Film award season has just concluded with the Oscars earlier this week, and happily a number of Irish films won BAFTA awards and also received Oscar nominations, including the very beautiful and gentle The Quiet Girl (An Cailín Cuain as Gaelige), and the absolutely stonking Banshees of Inisherin.

And of course, an Oscar winner! Big congratulations to James Martin who won on the occasion of his 31st birthday for his performance in An Irish Goodbye for best live action short film.

It has started me thinking about all those scenes in films that have entertained us with Irish music and traditional dance.

Mostly those dances have been part of the story: showing how important gathering for music and dances was to the various social and political power plays going on, like in The Field, based on the John B. Keane play.

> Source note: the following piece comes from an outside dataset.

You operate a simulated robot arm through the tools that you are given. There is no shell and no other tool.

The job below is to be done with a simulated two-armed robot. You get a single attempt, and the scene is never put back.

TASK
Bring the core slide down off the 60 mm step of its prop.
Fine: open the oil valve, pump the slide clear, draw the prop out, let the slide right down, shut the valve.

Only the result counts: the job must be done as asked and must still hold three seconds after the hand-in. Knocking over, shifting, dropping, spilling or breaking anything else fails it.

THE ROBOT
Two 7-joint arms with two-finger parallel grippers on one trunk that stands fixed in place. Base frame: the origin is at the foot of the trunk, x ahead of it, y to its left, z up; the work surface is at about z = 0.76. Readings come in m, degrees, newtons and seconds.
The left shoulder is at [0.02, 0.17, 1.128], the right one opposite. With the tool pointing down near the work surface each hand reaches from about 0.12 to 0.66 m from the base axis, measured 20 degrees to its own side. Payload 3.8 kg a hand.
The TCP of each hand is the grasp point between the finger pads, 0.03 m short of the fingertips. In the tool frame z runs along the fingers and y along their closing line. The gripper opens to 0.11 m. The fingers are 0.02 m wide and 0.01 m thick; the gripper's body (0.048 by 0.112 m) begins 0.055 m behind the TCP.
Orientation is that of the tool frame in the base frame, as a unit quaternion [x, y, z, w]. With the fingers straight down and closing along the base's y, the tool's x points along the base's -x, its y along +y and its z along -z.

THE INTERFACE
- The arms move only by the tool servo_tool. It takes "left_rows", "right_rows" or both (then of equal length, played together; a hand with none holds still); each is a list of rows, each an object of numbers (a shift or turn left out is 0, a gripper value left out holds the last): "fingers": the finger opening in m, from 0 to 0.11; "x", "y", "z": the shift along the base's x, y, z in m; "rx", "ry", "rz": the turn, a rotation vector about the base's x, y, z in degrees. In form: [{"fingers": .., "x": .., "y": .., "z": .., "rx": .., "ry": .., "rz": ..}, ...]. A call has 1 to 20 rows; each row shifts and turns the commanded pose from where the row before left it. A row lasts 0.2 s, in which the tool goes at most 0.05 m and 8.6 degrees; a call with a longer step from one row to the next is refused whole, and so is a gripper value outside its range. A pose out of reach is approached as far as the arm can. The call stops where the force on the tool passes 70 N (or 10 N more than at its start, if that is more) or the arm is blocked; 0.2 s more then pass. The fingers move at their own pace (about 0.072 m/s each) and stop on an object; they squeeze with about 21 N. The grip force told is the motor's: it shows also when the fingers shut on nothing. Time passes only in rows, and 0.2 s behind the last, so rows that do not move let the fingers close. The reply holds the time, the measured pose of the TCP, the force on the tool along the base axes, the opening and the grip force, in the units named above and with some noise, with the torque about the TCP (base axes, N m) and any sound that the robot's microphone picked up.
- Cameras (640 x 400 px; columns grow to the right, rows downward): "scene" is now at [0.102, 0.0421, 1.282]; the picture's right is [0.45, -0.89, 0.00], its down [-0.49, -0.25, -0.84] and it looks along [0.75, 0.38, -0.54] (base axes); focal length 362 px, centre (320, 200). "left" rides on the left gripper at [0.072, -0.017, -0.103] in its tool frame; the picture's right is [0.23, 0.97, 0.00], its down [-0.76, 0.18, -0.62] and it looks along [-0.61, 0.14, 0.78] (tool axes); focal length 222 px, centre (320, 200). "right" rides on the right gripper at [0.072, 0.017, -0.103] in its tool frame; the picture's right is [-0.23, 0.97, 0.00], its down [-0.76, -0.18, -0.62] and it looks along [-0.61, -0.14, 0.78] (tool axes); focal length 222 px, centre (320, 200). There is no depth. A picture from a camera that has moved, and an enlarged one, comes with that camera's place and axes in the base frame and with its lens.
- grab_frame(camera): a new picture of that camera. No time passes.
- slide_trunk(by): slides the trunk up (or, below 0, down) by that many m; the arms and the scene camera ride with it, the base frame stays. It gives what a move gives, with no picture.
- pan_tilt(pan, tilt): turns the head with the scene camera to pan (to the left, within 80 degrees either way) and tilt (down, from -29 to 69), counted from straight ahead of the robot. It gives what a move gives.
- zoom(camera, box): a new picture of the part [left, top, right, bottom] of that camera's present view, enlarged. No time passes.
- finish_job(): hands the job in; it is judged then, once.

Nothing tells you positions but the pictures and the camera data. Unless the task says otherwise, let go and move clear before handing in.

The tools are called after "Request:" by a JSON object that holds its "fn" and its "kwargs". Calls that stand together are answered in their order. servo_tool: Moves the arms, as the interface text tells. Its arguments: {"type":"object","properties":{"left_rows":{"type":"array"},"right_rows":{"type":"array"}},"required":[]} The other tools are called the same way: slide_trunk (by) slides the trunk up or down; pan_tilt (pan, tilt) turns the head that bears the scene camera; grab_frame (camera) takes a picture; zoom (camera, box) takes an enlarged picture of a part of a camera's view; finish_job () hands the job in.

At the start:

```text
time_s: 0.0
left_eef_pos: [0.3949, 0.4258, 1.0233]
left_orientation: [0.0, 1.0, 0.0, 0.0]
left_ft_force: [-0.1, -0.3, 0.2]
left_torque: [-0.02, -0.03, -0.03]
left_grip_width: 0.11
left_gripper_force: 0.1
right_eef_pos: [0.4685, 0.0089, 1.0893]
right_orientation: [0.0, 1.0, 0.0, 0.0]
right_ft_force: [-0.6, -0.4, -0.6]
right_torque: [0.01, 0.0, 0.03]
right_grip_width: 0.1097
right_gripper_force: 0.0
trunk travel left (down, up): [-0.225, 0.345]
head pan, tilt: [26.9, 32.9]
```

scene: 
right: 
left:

Also in Jimmy’s Hall, a story about a young Irish man who returned to his rural homeland after 10 years in the US, who creates trouble by re-establishing a community centre for people to meet, talk and dance. This illuminates the divide in political sympathies within the community, including that of the church.

And then there’s the delightful breakout just for the craic – tapping feet, whoops of joy and some simple céilí dancing in Dancing at Lúghnasa . This is the penultimate moment for all the key characters before that gentle country Irish life fell apart and faded away.

There’s a short, sweet music session in The Banshees of Inisherin, led by the key protagonist, Colm Doherty played by Brendan Gleeson, who in real life is an accomplished Irish fiddler. This is a soft and gentle spot in a film that can otherwise be confusing, jarring and very, very funny.

And last, but not least, is the iconic dance scene from The Titanic.  No, this film is not an Irish film but we can claim the dance, the music, if not the ship itself which was built by Harland and Wolff in Belfast. Not sure Jack and Rose would win any dance medals but they sure have the right attitude!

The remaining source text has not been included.